▼

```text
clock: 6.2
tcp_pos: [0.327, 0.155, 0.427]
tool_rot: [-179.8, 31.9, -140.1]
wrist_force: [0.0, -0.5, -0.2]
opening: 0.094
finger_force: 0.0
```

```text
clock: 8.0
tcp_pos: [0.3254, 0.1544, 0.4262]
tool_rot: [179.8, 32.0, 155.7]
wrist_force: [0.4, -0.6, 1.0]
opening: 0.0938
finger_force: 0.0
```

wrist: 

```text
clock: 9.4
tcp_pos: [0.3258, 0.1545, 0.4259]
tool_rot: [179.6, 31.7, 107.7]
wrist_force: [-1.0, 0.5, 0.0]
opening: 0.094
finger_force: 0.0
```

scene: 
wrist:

▲

# Exercise
Repeat the data above, word for word.

# Answer to this problem
```text
clock: 6.2
tcp_pos: [0.327, 0.155, 0.427]
tool_rot: [-179.8, 31.9, -140.1]
wrist_force: [0.0, -0.5, -0.2]
opening: 0.094
finger_force: 0.0
```

```text
clock: 8.0
tcp_pos: [0.3254, 0.1544, 0.4262]
tool_rot: [179.8, 32.0, 155.7]
wrist_force: [0.4, -0.6, 1.0]
opening: 0.0938
finger_force: 0.0
```

wrist: 

```text
clock: 9.4
tcp_pos: [0.3258, 0.1545, 0.4259]
tool_rot: [179.6, 31.7, 107.7]
wrist_force: [-1.0, 0.5, 0.0]
opening: 0.094
finger_force: 0.0
```

scene: 
wrist:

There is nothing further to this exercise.